News and Features about Organized Crime, Mafia and La Cosa Nostra taken from National and Local News Sources. In an attempt to get you this type of coverage in a timely manner we can not be responsible for the content of the following material.
11-7-01
U.S. Arrests 7 in Mafia Use of a Bank on L.I.
November 7, 2001

By ALAN FEUER, New York Times

At first glance, the European American Bank on Broad Hollow Road in Melville, on Long Island, seemed like a typical suburban retail branch. There were teller windows and safe deposit boxes. Customers filed in and out, withdrawing and depositing their money.

Behind closed doors, however, things were different, the authorities said.
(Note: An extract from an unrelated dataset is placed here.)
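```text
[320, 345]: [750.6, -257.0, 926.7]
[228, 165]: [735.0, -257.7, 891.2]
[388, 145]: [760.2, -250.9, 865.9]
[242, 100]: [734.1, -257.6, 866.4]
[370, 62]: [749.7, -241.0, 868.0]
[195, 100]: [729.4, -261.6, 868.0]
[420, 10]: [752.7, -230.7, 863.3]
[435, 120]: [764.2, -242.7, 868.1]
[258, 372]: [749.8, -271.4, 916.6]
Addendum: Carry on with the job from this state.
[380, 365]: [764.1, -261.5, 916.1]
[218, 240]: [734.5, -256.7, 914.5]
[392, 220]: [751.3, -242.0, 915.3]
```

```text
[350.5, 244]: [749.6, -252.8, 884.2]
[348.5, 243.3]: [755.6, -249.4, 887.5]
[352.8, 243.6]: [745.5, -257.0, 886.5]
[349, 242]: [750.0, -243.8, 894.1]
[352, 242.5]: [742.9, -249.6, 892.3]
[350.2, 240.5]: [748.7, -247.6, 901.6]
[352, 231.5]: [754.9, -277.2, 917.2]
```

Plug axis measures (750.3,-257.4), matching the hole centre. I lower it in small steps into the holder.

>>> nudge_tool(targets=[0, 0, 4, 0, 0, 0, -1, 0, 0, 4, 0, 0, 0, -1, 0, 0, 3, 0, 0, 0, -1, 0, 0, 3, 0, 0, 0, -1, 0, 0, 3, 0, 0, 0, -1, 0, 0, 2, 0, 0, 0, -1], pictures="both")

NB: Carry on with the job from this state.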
Federal prosecutors say the bank was actually run by sophisticated gangsters who used it as a front for money-laundering, loan-sharking and collecting gambling debts.

Yesterday, seven people, including the No. 2 man in the Bonanno crime family, were charged with what amounted to turning an ordinary- looking bank branch into a one-stop shopping center for financial crimes. The Mafia's grip on the bank was apparently so strong that a former branch manager was indicted.

Even as patrons signed deposit slips at the teller windows, the men were working in back, the prosecutors said, laundering illegal money and going over numbers debts. Once, the government said, a man who was late on his illicit payments was taken to the branch's conference room and beaten with a cane.

"The use of this E.A.B. branch as a bank for the mob afforded the Vitale crew a legitimate place to carry out their illegitimate business," said Alan Vinegrad, the United States attorney in Brooklyn, where the indictment was returned. Mr. Vinegrad said that E.A.B. and Citibank, which recently acquired E.A.B., had cooperated fully in the case.

The "Vitale crew" was named for Salvatore Vitale, 54, who was described as the underboss, or second in command, of the Bonanno family. In 1987, Mr. Vitale was acquitted in another racketeering case, in which he was accused of hijacking a pair of trucks.

Mr. Vitale's arrest dealt a significant blow to the Bonannos, who are still reeling from the conviction of their consigliere, or No. 3 man, in April. The consigliere, Anthony Spero, was found guilty of ordering the deaths of three men, including a petty thief who unwittingly broke into his daughter's house in the Bensonhurst section of Brooklyn.

The only member of the Bonanno family's top administration still at large is Joseph C. Massino, the government says. Mr. Massino, who has long been described as the family's boss, is Mr. Vitale's brother-in-law. He was also acquitted in the 1987 racketeering case.

Although Mr. Massino has been a target of law enforcement officers since he was found not guilty 14 years ago, he has always said he was a legitimate businessman. He says he works as a consultant for King Caterers, a company in Farmingdale, N.Y., that furnishes sandwiches, hot dishes and snacks for street vendors.

"I don't believe there is such a thing as the Mafia," Mr. Massino said in an interview last year. "A bunch of Italian guys go out to eat, and they say it's Mafia."

Yesterday's indictment asserted that Mr. Vitale's crew did not operate only out of the bank in Melville. They were also accused of using a Farmingdale restaurant called the Changing Times Bar and Grill to divide up their gambling profits and betting slips.

Six other men, five from Long Island and one from Queens, were charged in the indictment with Mr. Vitale: Joseph Cuccio, 51, the former bank manager, of Lake Ronkonkoma; Thomas Driscoll, 42, of North Massapequa; George Fillipone, 56, of Farmingdale; Lawrence Neder, 56, of Old Bethpage; Daniel Talia, 35, of West Babylon, and Vincent DeCongilio, 49, of Ozone Park.

They each face a maximum of 20 years in prison on the racketeering charges. Mr. Cuccio faces an additional 30 years on a bank fraud charge.